What is required: Using the listing below, copy every line that mentions "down".

>>>

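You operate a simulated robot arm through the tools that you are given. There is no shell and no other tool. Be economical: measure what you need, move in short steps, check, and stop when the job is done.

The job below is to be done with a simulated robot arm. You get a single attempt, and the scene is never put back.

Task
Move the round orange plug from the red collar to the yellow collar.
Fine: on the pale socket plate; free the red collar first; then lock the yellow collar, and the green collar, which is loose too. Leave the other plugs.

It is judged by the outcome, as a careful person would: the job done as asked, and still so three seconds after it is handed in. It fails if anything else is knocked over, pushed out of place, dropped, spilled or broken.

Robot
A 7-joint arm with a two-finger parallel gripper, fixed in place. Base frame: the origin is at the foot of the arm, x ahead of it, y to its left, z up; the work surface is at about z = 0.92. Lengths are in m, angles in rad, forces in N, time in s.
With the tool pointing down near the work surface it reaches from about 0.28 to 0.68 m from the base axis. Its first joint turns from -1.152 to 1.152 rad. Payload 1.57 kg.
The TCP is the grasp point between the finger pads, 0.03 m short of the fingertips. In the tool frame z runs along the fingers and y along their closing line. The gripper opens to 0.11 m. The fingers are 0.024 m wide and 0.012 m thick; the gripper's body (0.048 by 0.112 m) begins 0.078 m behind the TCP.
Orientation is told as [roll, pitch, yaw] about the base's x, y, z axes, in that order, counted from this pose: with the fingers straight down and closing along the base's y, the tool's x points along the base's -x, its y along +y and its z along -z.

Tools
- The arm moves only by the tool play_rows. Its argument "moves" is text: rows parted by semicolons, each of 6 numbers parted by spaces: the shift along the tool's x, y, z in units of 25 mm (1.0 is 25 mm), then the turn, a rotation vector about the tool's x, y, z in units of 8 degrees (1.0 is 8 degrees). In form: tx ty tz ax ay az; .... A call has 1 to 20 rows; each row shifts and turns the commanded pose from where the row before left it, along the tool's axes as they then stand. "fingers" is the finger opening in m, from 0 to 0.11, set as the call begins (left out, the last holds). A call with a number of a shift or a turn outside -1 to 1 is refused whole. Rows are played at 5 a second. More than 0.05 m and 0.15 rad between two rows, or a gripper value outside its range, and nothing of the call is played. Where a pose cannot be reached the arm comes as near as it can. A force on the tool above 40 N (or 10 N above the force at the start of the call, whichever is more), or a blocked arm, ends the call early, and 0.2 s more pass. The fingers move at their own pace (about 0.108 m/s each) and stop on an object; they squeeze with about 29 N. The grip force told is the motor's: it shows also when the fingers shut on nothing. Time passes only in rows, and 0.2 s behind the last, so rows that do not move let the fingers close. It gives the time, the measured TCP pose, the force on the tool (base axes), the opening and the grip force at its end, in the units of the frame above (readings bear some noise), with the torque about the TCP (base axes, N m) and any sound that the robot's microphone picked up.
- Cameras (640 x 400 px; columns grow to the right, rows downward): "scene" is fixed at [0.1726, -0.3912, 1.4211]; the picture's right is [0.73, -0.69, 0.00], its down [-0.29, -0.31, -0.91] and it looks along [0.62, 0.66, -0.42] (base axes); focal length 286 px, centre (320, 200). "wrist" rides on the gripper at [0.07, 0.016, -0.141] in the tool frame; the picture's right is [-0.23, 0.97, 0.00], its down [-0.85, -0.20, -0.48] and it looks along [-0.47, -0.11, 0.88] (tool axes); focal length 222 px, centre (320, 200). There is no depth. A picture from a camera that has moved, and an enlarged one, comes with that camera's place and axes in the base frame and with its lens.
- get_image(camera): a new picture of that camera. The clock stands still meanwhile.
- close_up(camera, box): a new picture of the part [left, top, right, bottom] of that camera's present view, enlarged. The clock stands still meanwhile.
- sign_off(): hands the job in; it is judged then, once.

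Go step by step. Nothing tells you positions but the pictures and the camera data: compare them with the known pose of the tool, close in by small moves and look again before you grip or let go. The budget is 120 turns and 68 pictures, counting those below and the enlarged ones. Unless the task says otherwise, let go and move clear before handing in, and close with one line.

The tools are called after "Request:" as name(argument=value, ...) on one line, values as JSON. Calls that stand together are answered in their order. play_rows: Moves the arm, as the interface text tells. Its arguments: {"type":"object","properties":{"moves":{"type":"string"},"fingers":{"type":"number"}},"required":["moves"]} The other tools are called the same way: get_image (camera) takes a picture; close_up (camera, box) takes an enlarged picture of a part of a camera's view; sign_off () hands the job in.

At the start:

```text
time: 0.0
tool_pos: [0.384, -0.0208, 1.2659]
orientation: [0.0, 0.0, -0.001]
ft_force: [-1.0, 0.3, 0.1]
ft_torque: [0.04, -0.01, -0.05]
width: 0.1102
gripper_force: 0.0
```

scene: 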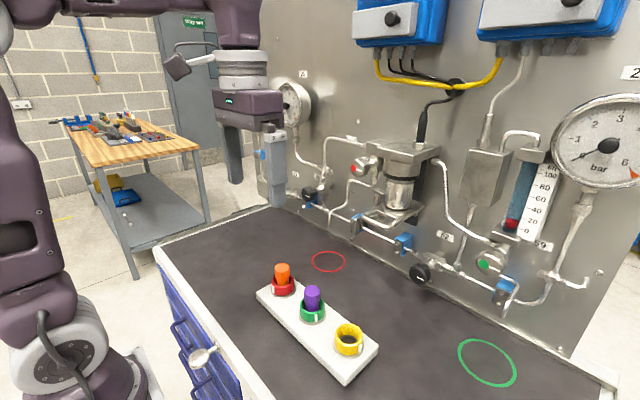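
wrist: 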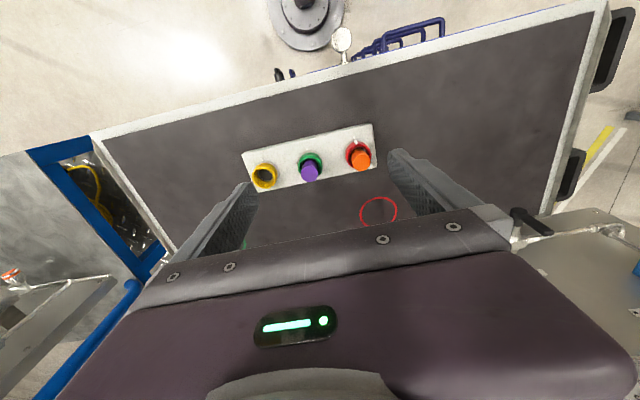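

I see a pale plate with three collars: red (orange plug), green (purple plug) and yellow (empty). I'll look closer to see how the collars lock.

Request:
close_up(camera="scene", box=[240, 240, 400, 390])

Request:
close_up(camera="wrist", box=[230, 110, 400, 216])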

<<<

Written solution:
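With the tool pointing down near the work surface it reaches from about 0.28 to 0.68 m from the base axis. Its first joint turns from -1.152 to 1.152 rad. Payload 1.57 kg.
Orientation is told as [roll, pitch, yaw] about the base's x, y, z axes, in that order, counted from this pose: with the fingers straight down and closing along the base's y, the tool's x points along the base's -x, its y along +y and its z along -z.
- Cameras (640 x 400 px; columns grow to the right, rows downward): "scene" is fixed at [0.1726, -0.3912, 1.4211]; the picture's right is [0.73, -0.69, 0.00], its down [-0.29, -0.31, -0.91] and it looks along [0.62, 0.66, -0.42] (base axes); focal length 286 px, centre (320, 200). "wrist" rides on the gripper at [0.07, 0.016, -0.141] in the tool frame; the picture's right is [-0.23, 0.97, 0.00], its down [-0.85, -0.20, -0.48] and it looks along [-0.47, -0.11, 0.88] (tool axes); focal length 222 px, centre (320, 200). There is no depth. A picture from a camera that has moved, and an enlarged one, comes with that camera's place and axes in the base frame and with its lens.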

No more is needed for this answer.